• **Work required**:
I need the quoted text again, verbatim and complete.

• **Quoted text**:
## start
Jason: "This...(inaudible)... this job was a fuck up and a half, man, there was a fuckin' smart arse."
Gary: "Yeh."
Jason: "Kept mouthing off."
Gary: "Yeh."
Jason: "Yes, must getting the cunts I've been inside with."
Gary: "Yeh."
Jason: "I looked at me partner I was with to say well fuck what d'you do this time man."
Gary: "Yeh."
Jason: "There were heaps of people there and I thought, fuck, so we bailed out of that one, drove off without a fuckin'. Some cunt followed us and - "
Gary: "Oh, you're jokin'."
Jason: "Mate, I had to go, I had to go to a um, I had to go to a nightclub, get changed straight away and I met, I met up with a couple of mates who were pissed off … (inaudible) … Hey, man, hey, how are you, man, how long have you been here for?"
Gary: "Yeh."
Jason: "I've been here since 11, man, fuck, I've been here since 10 o'clock waitin' for ya. I was, like 2 when I met up with them."
Gary: "Oh, fuck."
Jason: "Full on cops question like, fuckin', you don't understand how much pressure."
Gary: "Oh, that's fuckin' nasty, though. When you got a fuckin' back peddle like that. That's fuckin' hard."
Jason: "I claimed on it, I still claimed on it though. I was able to."
A little later in the same conversation Mr Ghiller said (depositions p.4976 line 1485):
"First one I did was sixteen."
Gary: "Yeh?"
Jason: "And I haven't done it ever since, mate."
Gary: "So?"
Jason: "That last one fucked us up."
Gary: "...(inaudible)...yeh."
Jason: "And that's why they questioned me."
Gary: "Oh, really?"
Jason: "Yeh, because after that one, like nothing, was done anymore."
Gary: "Fair dinkum."
Jason: "And I said why the fuck are you?"
Gary: "Yeh."
Jason: "I said why the fuck are you hasslin' me for? They said, oh well, they said we found it odd than as soon as, like, you know your car got found burnt out and, and it was stolen and everythin', it was supposedly taken."
## end
• **Material shown**:
## start
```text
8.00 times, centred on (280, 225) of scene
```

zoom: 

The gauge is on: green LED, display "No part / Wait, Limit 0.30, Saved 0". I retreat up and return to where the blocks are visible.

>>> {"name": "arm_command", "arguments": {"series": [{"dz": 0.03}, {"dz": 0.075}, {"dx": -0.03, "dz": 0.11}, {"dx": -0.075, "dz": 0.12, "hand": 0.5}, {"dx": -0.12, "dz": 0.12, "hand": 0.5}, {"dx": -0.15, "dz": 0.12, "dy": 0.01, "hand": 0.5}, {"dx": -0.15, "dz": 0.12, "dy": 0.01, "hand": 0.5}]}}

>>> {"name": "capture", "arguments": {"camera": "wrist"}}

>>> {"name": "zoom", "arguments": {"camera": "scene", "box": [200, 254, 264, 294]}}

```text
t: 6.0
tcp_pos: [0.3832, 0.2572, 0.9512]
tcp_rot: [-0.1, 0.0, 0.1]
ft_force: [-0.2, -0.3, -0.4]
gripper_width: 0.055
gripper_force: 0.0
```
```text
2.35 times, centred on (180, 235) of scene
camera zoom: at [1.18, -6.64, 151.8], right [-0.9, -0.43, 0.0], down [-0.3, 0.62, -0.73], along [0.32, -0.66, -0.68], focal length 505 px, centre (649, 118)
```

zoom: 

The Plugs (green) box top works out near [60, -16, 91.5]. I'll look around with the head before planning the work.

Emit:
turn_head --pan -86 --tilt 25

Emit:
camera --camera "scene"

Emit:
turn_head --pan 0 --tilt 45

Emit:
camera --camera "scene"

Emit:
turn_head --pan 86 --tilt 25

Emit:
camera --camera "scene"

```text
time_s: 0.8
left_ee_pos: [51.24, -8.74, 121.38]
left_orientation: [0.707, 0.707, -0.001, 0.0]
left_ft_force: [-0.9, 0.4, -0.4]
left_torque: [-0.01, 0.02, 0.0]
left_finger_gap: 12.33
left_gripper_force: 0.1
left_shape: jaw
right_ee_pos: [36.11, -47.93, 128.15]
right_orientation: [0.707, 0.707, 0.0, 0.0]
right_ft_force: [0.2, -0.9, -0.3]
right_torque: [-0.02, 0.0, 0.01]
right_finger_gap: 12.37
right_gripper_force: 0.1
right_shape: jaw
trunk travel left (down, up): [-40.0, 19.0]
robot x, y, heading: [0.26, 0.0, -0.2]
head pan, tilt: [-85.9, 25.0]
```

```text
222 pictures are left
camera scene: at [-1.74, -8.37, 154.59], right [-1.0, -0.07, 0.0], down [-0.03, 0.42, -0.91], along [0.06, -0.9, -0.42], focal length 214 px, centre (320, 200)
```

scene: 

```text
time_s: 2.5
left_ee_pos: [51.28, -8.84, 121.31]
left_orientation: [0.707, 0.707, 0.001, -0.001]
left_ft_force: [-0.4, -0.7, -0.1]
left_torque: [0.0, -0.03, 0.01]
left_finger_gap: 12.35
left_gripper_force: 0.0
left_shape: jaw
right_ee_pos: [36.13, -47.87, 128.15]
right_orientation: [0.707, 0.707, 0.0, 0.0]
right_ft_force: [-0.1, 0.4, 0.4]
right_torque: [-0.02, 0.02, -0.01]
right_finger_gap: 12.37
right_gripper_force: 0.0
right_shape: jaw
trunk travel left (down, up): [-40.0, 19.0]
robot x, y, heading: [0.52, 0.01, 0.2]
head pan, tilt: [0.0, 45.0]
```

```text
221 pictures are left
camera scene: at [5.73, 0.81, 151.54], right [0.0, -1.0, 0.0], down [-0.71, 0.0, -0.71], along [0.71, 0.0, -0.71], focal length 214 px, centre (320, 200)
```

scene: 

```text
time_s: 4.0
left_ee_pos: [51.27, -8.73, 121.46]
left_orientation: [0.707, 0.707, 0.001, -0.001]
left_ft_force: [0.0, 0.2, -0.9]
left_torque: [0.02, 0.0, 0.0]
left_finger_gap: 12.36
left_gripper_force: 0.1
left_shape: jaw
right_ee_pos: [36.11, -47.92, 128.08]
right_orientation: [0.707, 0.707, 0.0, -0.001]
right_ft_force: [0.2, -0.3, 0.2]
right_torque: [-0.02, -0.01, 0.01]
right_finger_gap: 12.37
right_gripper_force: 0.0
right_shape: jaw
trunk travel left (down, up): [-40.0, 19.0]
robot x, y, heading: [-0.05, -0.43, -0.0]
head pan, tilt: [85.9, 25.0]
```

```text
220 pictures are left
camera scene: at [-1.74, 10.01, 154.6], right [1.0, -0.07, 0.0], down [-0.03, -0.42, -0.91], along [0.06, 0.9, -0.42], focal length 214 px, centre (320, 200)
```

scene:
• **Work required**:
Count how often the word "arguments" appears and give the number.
## end
• **Result of the exercise**:
Jason: "This...(inaudible)... this job was a fuck up and a half, man, there was a fuckin' smart arse."
Gary: "Yeh."
Jason: "Kept mouthing off."
Gary: "Yeh."
Jason: "Yes, must getting the cunts I've been inside with."
Gary: "Yeh."
Jason: "I looked at me partner I was with to say well fuck what d'you do this time man."
Gary: "Yeh."
Jason: "There were heaps of people there and I thought, fuck, so we bailed out of that one, drove off without a fuckin'. Some cunt followed us and - "
Gary: "Oh, you're jokin'."
Jason: "Mate, I had to go, I had to go to a um, I had to go to a nightclub, get changed straight away and I met, I met up with a couple of mates who were pissed off … (inaudible) … Hey, man, hey, how are you, man, how long have you been here for?"
Gary: "Yeh."
Jason: "I've been here since 11, man, fuck, I've been here since 10 o'clock waitin' for ya. I was, like 2 when I met up with them."
Gary: "Oh, fuck."
Jason: "Full on cops question like, fuckin', you don't understand how much pressure."
Gary: "Oh, that's fuckin' nasty, though. When you got a fuckin' back peddle like that. That's fuckin' hard."
Jason: "I claimed on it, I still claimed on it though. I was able to."
A little later in the same conversation Mr Ghiller said (depositions p.4976 line 1485):
"First one I did was sixteen."
Gary: "Yeh?"
Jason: "And I haven't done it ever since, mate."
Gary: "So?"
Jason: "That last one fucked us up."
Gary: "...(inaudible)...yeh."
Jason: "And that's why they questioned me."
Gary: "Oh, really?"
Jason: "Yeh, because after that one, like nothing, was done anymore."
Gary: "Fair dinkum."
Jason: "And I said why the fuck are you?"
Gary: "Yeh."
Jason: "I said why the fuck are you hasslin' me for? They said, oh well, they said we found it odd than as soon as, like, you know your car got found burnt out and, and it was stolen and everythin', it was supposedly taken."